SELECTED EXCERPT:
Sans être poète, musicien, peintre, il aime assez les arts pour
comprendre leurs chefs-d'œuvre et s'élever aux sentiments qu'ils
expriment. Enfin, il a puisé dans sa première éducation cet amour de
la famille, ce culte des aïeux, ce respect pour leur mémoire, ce goût
délicat, qui se répandent sur toute sa personne, et qui s'y gravent
comme un tatouage ineffaçable. Telles sont les qualités qui distinguent
les légitimistes, du reste de la population française.

Malgré la révolution, le parti royaliste est encore très riche,
et sa richesse est presque toute territoriale. Comme toutes les
aristocraties, il aime le sol; soit parce qu'il est la source de
sa puissance, soit parce que de tout temps il a été le signe de la
capacité sociale, soit parce qu'il lui donne les moyens d'exercer
un noble patronage. Le royaliste ne se livre pas aux chances de
l'industrie; il vit de ses revenus et passe les trois quarts de l'année
à la campagne. Depuis les événements de juillet, il s'occupe surtout
d'agriculture. Pendant la restauration, les royalistes s'étaient
rangés autour de l'autorité et lui servaient de rempart contre les
libéraux. Dans les petites villes de province, dans les chefs-lieux
de préfecture, il y avait des fêtes, des bals, des réunions, beaucoup
de plaisirs. Depuis la dernière révolution, il n'y a plus de société
en province. Si vous en exceptez le préfet, le général, le receveur
général et quelques autres fonctionnaires qui, une ou deux fois par
mois, ouvrent leur salon et reçoivent leurs subordonnés, vous ne
trouverez en province d'autre société que celle du parti légitimiste.

INFORMATION SHOWN:

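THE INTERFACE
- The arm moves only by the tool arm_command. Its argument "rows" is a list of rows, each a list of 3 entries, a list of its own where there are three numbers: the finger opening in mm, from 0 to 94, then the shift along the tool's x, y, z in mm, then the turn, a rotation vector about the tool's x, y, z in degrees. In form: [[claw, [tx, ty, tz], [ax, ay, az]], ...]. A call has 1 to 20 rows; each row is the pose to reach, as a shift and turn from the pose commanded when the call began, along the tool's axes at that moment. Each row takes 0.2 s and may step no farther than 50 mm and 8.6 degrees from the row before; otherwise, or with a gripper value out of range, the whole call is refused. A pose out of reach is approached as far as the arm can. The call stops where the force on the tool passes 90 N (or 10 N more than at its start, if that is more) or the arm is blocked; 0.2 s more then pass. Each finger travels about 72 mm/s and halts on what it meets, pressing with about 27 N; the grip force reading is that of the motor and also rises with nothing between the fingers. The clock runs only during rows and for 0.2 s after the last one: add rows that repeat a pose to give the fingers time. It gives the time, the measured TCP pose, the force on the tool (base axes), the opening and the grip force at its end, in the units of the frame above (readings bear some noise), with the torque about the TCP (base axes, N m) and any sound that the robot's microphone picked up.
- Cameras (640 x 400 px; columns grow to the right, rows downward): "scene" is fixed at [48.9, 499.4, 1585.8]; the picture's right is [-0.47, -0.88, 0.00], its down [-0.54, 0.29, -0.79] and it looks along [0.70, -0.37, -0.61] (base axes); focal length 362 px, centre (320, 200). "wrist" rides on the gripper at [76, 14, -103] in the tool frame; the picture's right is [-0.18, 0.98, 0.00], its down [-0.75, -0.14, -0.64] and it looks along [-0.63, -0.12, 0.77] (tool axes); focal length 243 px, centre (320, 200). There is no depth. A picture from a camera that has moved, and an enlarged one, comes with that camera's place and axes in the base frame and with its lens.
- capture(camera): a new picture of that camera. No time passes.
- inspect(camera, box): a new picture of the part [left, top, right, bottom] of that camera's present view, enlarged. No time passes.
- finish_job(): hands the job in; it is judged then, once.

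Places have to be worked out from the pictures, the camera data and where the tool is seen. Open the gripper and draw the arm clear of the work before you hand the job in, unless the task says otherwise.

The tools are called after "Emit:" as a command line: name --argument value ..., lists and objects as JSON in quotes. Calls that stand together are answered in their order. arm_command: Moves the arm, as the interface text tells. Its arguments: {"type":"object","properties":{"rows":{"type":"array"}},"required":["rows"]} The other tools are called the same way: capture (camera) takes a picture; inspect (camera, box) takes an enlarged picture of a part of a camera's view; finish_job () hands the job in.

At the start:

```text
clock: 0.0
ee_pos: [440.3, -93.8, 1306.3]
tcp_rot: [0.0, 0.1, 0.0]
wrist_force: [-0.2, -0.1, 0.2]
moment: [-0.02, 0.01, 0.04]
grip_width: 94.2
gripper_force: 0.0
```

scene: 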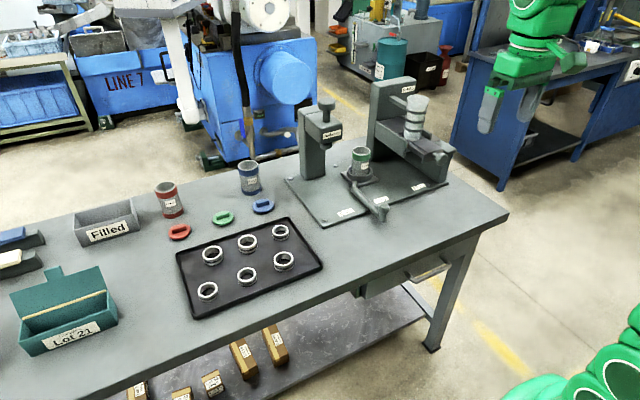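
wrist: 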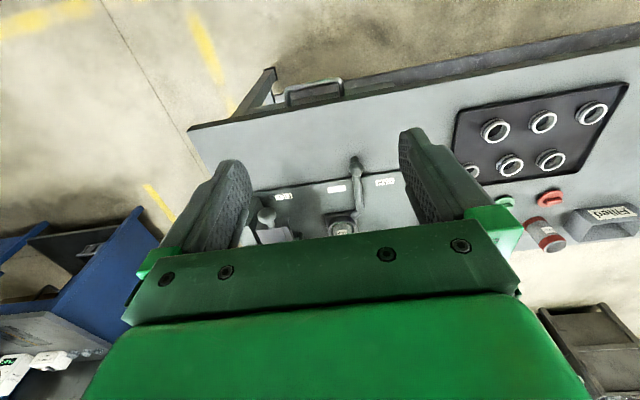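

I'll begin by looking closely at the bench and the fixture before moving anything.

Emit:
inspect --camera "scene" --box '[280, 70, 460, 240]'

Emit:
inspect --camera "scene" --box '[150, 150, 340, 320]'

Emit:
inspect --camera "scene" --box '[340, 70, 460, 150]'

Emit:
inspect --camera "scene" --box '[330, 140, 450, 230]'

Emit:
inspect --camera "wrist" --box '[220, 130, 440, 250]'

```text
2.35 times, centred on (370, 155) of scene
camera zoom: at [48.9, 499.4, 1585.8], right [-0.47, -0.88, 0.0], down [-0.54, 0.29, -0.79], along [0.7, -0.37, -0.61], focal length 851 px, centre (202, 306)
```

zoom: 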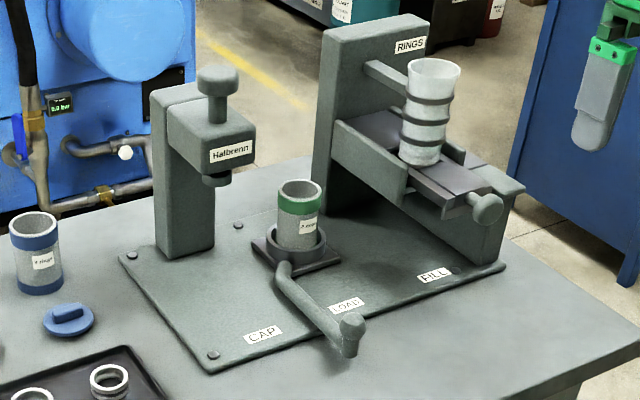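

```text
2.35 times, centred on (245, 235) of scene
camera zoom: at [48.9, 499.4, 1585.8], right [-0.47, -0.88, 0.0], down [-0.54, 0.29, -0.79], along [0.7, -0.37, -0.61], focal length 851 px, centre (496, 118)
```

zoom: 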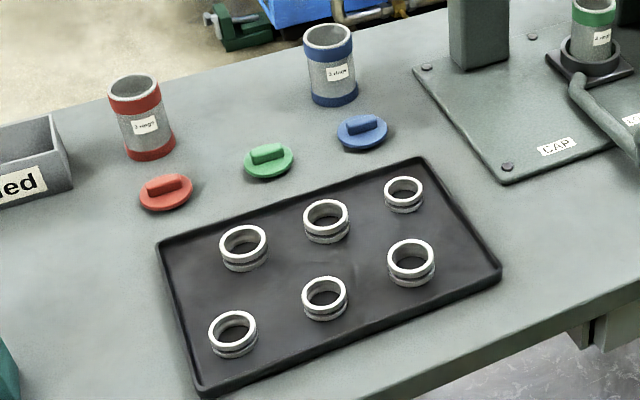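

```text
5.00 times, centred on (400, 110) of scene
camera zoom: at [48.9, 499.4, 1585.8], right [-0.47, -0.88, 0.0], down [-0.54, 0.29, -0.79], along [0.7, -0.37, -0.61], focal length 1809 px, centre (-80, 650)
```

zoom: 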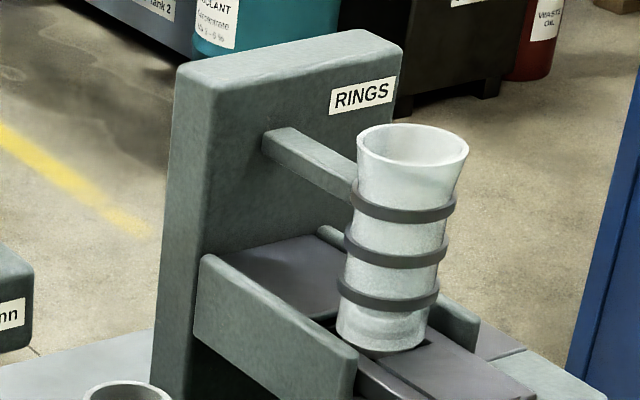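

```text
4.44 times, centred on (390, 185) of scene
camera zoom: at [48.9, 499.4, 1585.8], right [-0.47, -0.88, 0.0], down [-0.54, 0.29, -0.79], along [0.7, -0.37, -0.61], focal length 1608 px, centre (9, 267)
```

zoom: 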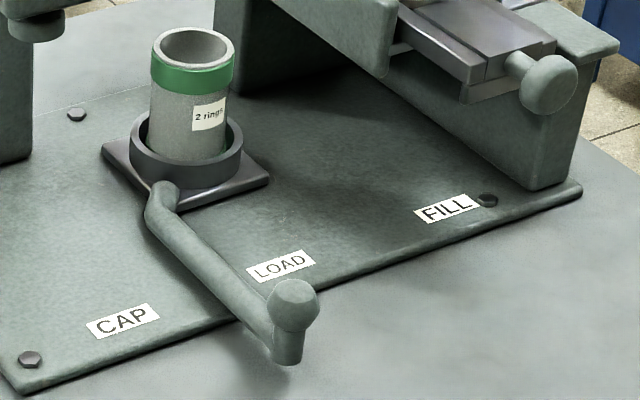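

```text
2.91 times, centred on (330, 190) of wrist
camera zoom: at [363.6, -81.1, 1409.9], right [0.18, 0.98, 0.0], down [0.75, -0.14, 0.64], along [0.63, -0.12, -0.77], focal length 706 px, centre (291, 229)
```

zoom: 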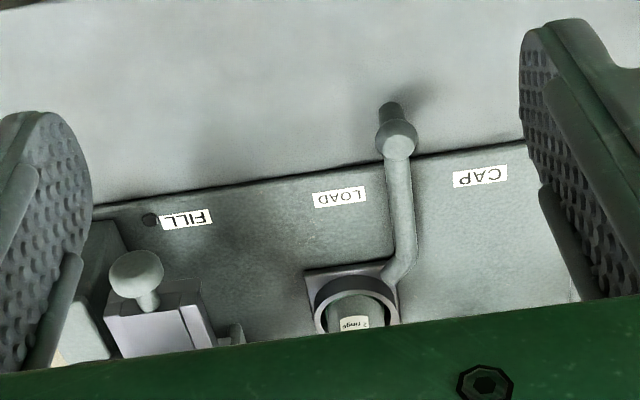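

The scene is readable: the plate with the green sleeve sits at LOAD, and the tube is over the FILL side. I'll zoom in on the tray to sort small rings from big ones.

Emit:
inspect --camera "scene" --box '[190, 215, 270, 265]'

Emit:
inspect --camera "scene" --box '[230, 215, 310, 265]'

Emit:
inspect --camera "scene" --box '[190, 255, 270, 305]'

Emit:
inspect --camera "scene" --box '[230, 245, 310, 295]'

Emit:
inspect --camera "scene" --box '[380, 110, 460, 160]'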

SHORT PROBLEM 1: Extract from the selected excerpt the words running from "Sans être poète, musicien, peintre, il" to "la population française.".
SHORT PROBLEM 2: Write what comes next in the selected excerpt.

TASK RESULT 1:
Sans être poète, musicien, peintre, il aime assez les arts pour
comprendre leurs chefs-d'œuvre et s'élever aux sentiments qu'ils
expriment. Enfin, il a puisé dans sa première éducation cet amour de
la famille, ce culte des aïeux, ce respect pour leur mémoire, ce goût
délicat, qui se répandent sur toute sa personne, et qui s'y gravent
comme un tatouage ineffaçable. Telles sont les qualités qui distinguent
les légitimistes, du reste de la population française.

TASK RESULT 2:
Ce n'est pas que les fortunes manquent dans le reste de la population;
dans les villes de fabrique et de commerce, dans les ports de mer, il
y a beaucoup d'aisance, de grandes richesses, contre lesquelles il
serait impossible aux royalistes de lutter; cependant, il y a peu de
réunions. Tel royaliste vit plus honorablement avec dix mille livres
de rente que tel commerçant avec cinquante mille! Pourquoi donc? c'est
qu'il est presque aussi difficile de savoir bien dépenser sa fortune
que de l'acquérir; c'est que la vie a ses principes qui proviennent
de certaines idées, de certaines habitudes, qui sont étrangères à la
bourgeoisie. Lorsque le sentiment de l'individualité aristocratique
n'est pas poussé jusqu'au mépris des autres hommes, il élève l'âme,
il la vivifie, il lui inspire une noble fierté qui lui fait faire de
grandes choses. Le long usage d'une fortune héréditaire accoutume
l'esprit à une position élevée et aux devoirs qu'elle impose. On y
contracte des besoins d'un ordre supérieur; on s'accoutume à des
jouissances d'élite, à des plaisirs choisis; et l'habitude de se voir
au-dessus des autres vous en ôte la surprise et l'insolence. On connaît
le proverbe!

Telles sont aussi les qualités des légitimistes. Ils sont riches, ils
sont accoutumés à l'être, et ils usent noblement de leur fortune. Ils
ont des loisirs qu'ils consacrent aux plaisirs de la société; ils
aiment l'étude, ils aiment les arts. Ils sont très unis, ils vivent
beaucoup en famille, et, dans les relations particulières, ils ont
ces sentiments chaleureux, ce dévouement, ces affections vives et
constantes qui les distinguent comme parti politique. Fiers, arrogants
même envers ceux qu'ils soupçonnent leur être contraires, ils sont
bons, faciles, affables, humains pour leurs domestiques, leurs
fermiers, et pour tous ceux qui se groupent autour de leur existence
et qui acceptent leur patronage. Allez aux environs d'une grande
propriété, causez avec les habitants de la campagne, et vous saurez
de suite si c'est un royaliste ou un homme de l'empire qui habite
le château! Nous avons recueilli à cet égard des faits étonnants!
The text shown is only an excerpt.